Can you find the lines of the listing that include "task" and copy every one?
# Information shown start
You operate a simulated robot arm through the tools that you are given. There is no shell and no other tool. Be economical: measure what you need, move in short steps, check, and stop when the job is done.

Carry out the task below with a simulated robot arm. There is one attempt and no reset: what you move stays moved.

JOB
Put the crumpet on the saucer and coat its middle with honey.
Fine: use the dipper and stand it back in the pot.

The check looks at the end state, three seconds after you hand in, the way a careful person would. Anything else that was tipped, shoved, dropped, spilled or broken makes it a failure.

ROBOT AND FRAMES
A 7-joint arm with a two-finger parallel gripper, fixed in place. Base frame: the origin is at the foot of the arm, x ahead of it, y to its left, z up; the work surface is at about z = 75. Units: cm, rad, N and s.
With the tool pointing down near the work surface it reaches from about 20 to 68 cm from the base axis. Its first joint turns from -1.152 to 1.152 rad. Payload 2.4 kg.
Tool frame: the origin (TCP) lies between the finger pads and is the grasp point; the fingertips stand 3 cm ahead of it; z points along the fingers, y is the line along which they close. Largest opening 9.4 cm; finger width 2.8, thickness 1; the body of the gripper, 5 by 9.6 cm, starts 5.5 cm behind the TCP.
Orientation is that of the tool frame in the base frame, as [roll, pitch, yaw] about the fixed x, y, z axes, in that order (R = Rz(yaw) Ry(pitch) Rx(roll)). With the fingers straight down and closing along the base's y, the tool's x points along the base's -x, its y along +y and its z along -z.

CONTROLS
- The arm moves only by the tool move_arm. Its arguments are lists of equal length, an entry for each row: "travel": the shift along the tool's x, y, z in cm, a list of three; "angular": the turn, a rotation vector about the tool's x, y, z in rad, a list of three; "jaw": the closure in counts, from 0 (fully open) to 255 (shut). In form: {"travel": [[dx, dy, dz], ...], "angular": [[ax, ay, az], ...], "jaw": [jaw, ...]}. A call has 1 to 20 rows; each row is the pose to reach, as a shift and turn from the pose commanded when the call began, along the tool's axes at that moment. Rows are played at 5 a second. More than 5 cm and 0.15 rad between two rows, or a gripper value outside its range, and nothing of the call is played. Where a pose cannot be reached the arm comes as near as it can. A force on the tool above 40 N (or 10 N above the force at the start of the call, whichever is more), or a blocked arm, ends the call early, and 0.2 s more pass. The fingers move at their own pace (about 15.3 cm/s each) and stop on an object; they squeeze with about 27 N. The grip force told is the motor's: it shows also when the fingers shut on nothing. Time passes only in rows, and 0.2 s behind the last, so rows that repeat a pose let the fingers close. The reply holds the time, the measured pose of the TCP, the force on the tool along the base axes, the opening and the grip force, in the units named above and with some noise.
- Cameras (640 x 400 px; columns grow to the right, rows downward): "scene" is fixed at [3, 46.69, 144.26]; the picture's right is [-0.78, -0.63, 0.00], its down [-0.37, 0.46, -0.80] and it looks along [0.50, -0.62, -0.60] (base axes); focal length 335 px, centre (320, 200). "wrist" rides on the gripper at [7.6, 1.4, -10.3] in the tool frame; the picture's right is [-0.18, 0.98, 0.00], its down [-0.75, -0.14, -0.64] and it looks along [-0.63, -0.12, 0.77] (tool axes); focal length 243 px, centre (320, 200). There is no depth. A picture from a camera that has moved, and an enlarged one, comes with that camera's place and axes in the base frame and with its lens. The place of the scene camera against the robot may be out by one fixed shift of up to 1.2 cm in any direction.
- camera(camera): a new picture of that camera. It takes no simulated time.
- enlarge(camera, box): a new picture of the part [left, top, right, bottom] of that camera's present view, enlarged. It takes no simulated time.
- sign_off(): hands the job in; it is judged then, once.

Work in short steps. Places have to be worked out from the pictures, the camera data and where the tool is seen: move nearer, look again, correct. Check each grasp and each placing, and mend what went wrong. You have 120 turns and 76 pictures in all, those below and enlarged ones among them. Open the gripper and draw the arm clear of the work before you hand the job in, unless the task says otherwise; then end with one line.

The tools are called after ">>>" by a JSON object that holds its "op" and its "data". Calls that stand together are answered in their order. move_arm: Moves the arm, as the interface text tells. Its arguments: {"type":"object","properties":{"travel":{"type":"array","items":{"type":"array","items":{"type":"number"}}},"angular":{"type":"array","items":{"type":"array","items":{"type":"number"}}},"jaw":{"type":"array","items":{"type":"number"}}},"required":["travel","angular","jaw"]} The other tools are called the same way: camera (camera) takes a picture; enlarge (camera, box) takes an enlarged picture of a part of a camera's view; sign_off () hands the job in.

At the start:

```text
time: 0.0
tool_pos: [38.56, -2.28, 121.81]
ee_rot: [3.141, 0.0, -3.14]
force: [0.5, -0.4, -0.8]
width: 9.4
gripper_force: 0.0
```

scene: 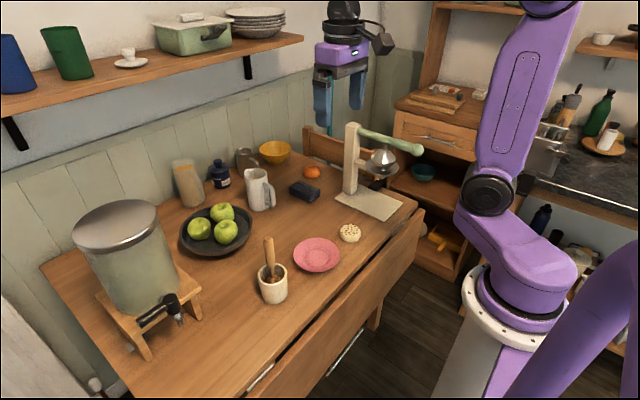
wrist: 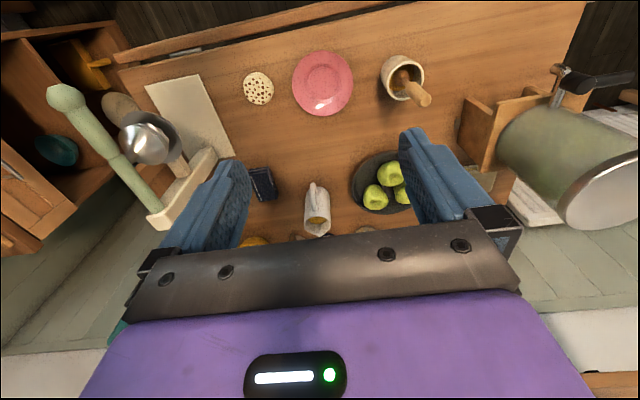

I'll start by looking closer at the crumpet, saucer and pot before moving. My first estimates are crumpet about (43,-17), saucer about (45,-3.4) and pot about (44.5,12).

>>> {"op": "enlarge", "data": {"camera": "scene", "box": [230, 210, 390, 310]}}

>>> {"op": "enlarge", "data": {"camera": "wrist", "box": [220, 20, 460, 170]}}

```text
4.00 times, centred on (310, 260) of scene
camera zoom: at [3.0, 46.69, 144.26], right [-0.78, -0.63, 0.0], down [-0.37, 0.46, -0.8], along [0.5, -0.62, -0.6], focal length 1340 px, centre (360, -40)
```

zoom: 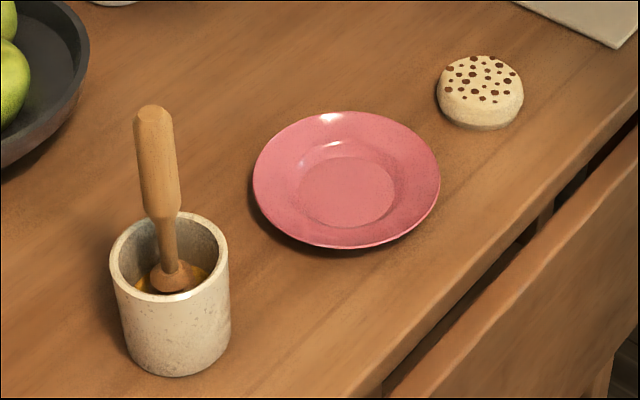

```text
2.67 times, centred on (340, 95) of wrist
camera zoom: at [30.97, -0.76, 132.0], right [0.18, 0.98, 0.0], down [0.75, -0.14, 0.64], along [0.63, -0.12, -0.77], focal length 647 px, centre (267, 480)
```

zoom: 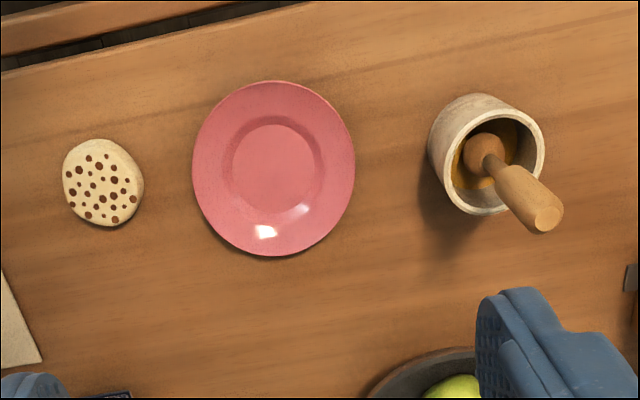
# Information shown end
= Solution to this exercise =
Carry out the task below with a simulated robot arm. There is one attempt and no reset: what you move stays moved.
Work in short steps. Places have to be worked out from the pictures, the camera data and where the tool is seen: move nearer, look again, correct. Check each grasp and each placing, and mend what went wrong. You have 120 turns and 76 pictures in all, those below and enlarged ones among them. Open the gripper and draw the arm clear of the work before you hand the job in, unless the task says otherwise; then end with one line.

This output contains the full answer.